• TO DO: From the listing below, extract every line containing "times".

• DATASET EXCERPT:
-- BEGIN --

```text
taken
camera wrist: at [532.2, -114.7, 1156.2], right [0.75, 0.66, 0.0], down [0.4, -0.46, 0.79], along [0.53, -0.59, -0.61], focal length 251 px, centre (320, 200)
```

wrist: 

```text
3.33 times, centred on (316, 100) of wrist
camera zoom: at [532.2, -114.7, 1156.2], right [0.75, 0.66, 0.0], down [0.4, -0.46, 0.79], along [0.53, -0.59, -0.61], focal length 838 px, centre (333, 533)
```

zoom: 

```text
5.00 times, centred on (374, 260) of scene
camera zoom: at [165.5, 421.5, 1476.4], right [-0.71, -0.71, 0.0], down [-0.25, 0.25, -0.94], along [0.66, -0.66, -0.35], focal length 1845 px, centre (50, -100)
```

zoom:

-- END --

• SOLUTION FOR THIS EXERCISE:
3.33 times, centred on (316, 100) of wrist
5.00 times, centred on (374, 260) of scene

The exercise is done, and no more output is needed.